LA PRECEDENZA DELLE NOTIZIE
Buon pomeriggio direttore, anche se questa mia non verrà pubblicata, vorrei esternare la mia indignazione contro tutti i tg nazionali per aver parlato prima della scomparsa dell’oppositore al regime di Putin Aleksej Navalny e solo in seguito della morte di cinque operai edili a Firenze. Chi viene in Italia per lavorare e assicurare il pane alla propria famiglia merita tutto il mio rispetto: a 14 anni lavorare in un cantiere edile è stato il mio primo approccio con il mondo del lavoro e so quindi che cosa voglia dire.
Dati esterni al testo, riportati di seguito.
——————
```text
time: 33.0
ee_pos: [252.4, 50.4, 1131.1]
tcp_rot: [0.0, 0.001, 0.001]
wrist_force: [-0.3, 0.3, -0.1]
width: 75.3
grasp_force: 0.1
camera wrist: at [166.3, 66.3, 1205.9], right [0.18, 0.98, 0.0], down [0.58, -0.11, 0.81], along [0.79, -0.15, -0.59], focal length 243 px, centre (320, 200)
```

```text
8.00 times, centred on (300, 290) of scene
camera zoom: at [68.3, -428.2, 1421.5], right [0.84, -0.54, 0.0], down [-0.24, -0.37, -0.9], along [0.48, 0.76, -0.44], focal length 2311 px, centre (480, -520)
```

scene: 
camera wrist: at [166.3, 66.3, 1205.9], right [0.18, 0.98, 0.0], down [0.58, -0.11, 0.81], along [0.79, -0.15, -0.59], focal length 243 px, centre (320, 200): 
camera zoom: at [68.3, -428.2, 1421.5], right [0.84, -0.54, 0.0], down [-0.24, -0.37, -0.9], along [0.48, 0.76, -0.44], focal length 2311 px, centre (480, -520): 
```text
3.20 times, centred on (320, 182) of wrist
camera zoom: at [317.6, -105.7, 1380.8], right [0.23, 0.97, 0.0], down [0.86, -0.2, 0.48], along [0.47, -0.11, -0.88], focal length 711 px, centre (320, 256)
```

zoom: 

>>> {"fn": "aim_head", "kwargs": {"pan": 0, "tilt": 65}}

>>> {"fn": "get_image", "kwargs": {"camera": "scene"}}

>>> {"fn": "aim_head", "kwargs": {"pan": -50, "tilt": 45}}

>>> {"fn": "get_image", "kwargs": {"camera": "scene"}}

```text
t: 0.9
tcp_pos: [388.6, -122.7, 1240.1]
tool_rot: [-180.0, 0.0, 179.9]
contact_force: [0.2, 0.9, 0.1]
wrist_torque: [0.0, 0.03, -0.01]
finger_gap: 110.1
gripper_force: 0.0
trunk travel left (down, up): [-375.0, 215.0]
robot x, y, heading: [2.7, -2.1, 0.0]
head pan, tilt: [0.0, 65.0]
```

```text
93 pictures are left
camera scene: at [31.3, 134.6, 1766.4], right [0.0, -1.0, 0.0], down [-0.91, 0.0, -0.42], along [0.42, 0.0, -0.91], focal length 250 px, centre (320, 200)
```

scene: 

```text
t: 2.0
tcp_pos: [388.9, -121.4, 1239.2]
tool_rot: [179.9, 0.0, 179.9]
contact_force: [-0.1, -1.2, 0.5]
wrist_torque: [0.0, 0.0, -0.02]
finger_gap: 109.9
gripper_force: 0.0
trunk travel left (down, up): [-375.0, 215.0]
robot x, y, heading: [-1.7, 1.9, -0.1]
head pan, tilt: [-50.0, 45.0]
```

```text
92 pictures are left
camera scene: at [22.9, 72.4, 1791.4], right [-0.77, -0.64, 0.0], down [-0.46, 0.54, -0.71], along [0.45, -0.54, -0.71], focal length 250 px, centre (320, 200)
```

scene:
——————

Le chiacchiere, le costernazioni e le corone di fiori dei nostri politici non bastano, e non basteranno, ad alleviare il dolore di chi ha perso il proprio caro.
Sergio Malesani
Caro Sergio, per prima cosa dico a lei e ai miei amati lettori che la formula “anche se questa mia non verrà pubblicata” non mi piace tanto. La pubblicazione o meno di una lettera dipende dal
grado di interesse che a mio giudizio (che è personalissimo e come tale a rischio di errore) può suscitare nei lettori. A proposito di ciò che scrive, non so davvero che cosa dire: i telegiornali hanno dato e continuano per fortuna a dare grande spazio alla tragedia di Firenze, alle sue inevitabili polemiche e ai lati oscuri di un incidente che non è accettabile. D’altra parte la storia del dissidente russo morto misteriosamente (mica poi tanto) in un carcere nel Circolo Polare Artico è un avvenimento che ci riguarda tutti, perché coinvolge non solo la Russia ma tutte le nazioni democratiche del mondo. Ci sono casi in cui notizie importantissime, pur diverse, coinvolgono tutti e non è facile decidere a quale dare la precedenza. Quello che critico dei telegiornali, semmai, è una certa frivolezza che li porta a raccontare questioni legate al pettegolezzo, che non aiutano certo a rafforzare l’autorevolezza delle testate.